2. Elements of the National Coverage Determination Process

HCFA’s proposed and final rule on national coverage determinations procedures and criteria should:

(a) Specify the procedure by which HCFA selects coverage questions that will be considered in this process;

(b) Identify and describe what categories of coverage issues will be left to the decision of Medicare contractors and HCFA regional offices; and address the extent to which, and the manner in which, significant coverage determinations made by contractors and regional offices can be identified and disseminated more widely;

(c) Provide for the opportunity for public comment prior to promulgation (or if that is infeasible, an opportunity for comment after adoption)2 of all national coverage policies whether or not the determination is referred to the HCFA Physicians Panel or to the Office of Health Technology Assessment;

(d) Establish internal management controls to facilitate the timely processing of requests from Medicare contractors and petitions filed by beneficiaries, providers and other affected persons for initiation of a national coverage determination;3

(e) Develop techniques to encourage the HCFA Physicians Panel, the Office of Health Technology Assessment, and the Public Health Service to respond expeditiously to referrals; and

(f) Identify all publications in which coverage policy will be published, and the method by which those publications will be made reasonably accessible to beneficiaries and other affected groups.

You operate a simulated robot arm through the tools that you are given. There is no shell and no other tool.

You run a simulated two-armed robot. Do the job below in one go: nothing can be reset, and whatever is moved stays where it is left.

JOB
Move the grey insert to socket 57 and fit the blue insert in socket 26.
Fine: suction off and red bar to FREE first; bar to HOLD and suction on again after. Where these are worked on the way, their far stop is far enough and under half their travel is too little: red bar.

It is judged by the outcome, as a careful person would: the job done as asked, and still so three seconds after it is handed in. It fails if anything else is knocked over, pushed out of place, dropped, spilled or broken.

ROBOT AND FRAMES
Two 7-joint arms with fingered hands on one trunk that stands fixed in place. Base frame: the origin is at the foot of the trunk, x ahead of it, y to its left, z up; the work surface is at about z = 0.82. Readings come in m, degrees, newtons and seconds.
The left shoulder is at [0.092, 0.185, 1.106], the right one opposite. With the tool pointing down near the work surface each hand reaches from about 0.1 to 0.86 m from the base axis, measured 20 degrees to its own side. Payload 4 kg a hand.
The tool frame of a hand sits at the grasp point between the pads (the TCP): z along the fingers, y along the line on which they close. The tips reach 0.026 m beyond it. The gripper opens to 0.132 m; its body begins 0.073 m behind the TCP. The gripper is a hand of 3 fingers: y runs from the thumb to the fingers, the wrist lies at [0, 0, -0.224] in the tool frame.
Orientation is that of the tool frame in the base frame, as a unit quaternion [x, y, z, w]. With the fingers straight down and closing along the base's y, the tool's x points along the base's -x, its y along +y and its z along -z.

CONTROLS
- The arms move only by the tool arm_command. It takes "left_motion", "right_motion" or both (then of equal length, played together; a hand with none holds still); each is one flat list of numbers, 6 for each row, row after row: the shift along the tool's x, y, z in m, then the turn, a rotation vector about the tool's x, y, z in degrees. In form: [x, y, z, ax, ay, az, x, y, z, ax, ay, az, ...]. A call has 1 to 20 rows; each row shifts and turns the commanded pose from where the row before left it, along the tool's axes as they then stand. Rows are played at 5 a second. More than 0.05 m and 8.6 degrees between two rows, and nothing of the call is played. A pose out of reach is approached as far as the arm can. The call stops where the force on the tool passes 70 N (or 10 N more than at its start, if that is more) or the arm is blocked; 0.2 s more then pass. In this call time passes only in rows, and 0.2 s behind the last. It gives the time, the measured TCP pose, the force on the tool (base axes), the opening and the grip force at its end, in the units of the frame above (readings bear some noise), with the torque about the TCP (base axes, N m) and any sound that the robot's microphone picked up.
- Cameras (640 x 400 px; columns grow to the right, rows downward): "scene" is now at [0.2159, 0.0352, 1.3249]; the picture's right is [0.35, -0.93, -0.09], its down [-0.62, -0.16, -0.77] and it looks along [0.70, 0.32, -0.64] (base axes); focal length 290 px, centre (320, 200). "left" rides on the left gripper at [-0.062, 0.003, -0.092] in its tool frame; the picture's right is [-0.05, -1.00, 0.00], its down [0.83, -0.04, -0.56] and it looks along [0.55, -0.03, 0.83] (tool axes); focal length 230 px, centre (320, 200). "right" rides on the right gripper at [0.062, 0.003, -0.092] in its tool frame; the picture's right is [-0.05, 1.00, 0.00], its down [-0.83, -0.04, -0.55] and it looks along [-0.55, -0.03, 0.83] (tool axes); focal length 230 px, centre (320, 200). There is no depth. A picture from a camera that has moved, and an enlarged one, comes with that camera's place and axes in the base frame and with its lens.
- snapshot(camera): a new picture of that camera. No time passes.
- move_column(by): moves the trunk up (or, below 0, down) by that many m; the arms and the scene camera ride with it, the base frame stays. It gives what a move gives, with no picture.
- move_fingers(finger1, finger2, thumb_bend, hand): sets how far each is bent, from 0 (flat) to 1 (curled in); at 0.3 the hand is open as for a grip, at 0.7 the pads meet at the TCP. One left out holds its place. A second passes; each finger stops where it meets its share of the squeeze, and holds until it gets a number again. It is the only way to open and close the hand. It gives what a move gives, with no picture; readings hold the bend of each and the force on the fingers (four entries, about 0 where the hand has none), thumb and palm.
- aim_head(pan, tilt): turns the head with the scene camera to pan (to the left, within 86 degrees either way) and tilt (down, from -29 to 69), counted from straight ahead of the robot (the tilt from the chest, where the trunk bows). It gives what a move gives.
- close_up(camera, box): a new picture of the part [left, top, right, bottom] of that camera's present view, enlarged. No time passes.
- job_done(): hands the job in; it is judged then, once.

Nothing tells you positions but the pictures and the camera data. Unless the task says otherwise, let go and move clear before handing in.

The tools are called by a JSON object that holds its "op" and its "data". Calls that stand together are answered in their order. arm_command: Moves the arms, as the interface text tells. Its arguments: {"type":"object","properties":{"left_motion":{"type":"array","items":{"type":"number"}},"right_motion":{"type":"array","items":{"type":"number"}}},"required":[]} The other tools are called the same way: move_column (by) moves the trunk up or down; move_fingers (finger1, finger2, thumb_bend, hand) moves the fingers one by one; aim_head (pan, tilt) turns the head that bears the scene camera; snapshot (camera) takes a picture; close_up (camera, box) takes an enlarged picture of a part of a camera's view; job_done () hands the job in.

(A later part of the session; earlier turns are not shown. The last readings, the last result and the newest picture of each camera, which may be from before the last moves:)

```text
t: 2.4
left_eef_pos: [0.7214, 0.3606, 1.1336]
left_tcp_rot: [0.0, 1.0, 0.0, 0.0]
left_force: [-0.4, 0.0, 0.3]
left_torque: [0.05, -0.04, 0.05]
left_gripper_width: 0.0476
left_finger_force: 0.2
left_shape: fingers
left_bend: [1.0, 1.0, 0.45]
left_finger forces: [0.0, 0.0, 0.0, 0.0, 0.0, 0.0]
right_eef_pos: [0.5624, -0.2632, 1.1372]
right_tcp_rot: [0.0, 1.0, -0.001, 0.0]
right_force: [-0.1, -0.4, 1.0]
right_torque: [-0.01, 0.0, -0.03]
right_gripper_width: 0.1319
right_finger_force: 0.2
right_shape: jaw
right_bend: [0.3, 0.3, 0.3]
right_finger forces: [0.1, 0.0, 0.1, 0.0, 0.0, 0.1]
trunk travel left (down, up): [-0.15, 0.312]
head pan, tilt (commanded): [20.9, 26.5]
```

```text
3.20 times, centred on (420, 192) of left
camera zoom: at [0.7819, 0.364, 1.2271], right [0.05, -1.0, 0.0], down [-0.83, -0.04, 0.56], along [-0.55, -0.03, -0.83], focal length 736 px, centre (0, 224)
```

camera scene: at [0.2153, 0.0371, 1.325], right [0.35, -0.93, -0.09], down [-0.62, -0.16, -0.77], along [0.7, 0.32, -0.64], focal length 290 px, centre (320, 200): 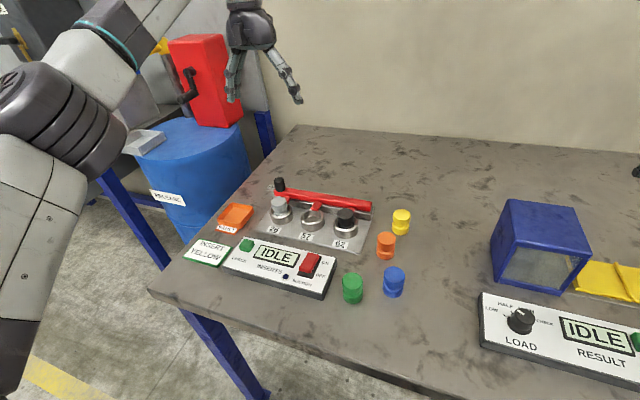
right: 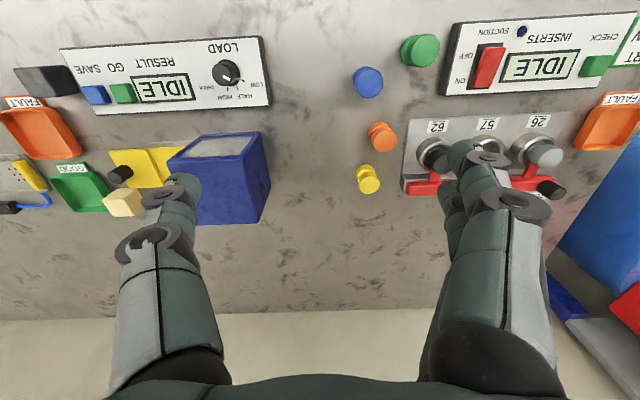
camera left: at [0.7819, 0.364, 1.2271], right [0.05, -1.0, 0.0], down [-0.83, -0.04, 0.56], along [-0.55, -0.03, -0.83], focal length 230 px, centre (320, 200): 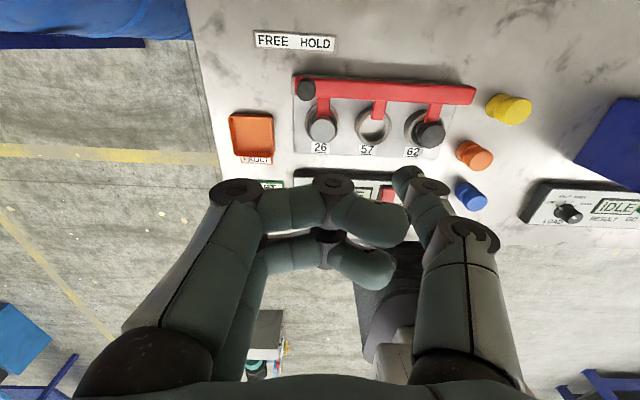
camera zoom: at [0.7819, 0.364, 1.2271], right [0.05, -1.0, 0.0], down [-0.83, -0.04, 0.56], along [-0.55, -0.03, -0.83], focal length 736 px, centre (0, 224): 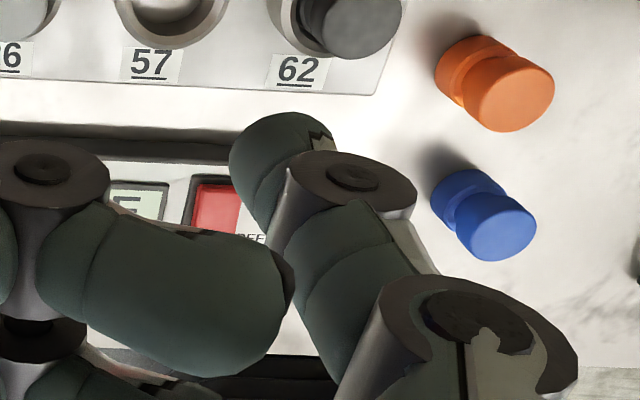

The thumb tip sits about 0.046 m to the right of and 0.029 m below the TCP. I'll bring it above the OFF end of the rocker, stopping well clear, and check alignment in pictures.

3. Use of Negotiated Rulemaking

In addition to providing for a national coverage decisionmaking process that accords beneficiaries, providers, equipment manufacturers and other interested parties an opportunity to have input into the formulation of specific national coverage determinations, HCFA should in appropriate cases also consider use of elements of a negotiated rulemaking procedure.4

4. Modification of Recent Legislative Restrictions on Administrative and Judicial Review

Congress should reconsider and, at minimum clarify its intent,5 with regard to the recent restrictions it placed upon administrative and judicial review of national coverage determinations. In so doing, Congress should:

(a) Consider whether to clarify the restriction against administrative law judge review of national coverage determinations [42 U.S.C.A. 1395ff(b)(3)(A)] by (i) making clear that administrative law judges may review the application of such determinations to claimants and (ii) specifying that this limitation only applies to those national coverage determinations that are properly published and indexed, and that have been issued after an adequate opportunity for public comment.

(b) Consider repealing 42 U.S.C.A. 1395ff(b)(3)(B), which restricts judicial review of procedures used in promulgating national coverage determinations.

(c) Eliminate the provision [42 U.S.C.A. 1395ff(b)(3)(C)] that limits reviewing courts’ ability to review the validity of a national coverage determination applied in a particular case without first remanding the case to the agency for supplementation of the record.

 

Citations:

52 FR 49144 (December 30, 1987)

1987 ACUS 43 (vol 1)

 


1 HCFA’s procedures for making national coverage policy had not been published until April 29, 1987, when under court order, the agency issued a notice in the Federal Register describing its process (though not its criteria) and sought comments.

2 The agency should then re-evaluate the policy after receiving comments. See ACUS Recommendation 76-5, Interpretive Rules of General Applicability and Statements of General Policy, 1 CFR 305.76-5.

3 See ACUS Recommendation 86-6,-Petitions for Rulemaking, Para. 2(d), 1 CFR 305.86-6(2)(d).

4 See ACUS Recommendations 82-4 and 85-5, Procedures for Negotiating Proposed Regulations, 1 CFR 305.82-4, 85-5.

5 In particular, Congress should, for the purposes of these restrictions, clarify its definition of “national coverage determination” and explain whether or not policies other than those concerning medical procedures and technologies and published in the Federal Register or Medicare Coverage Issues Manual are included.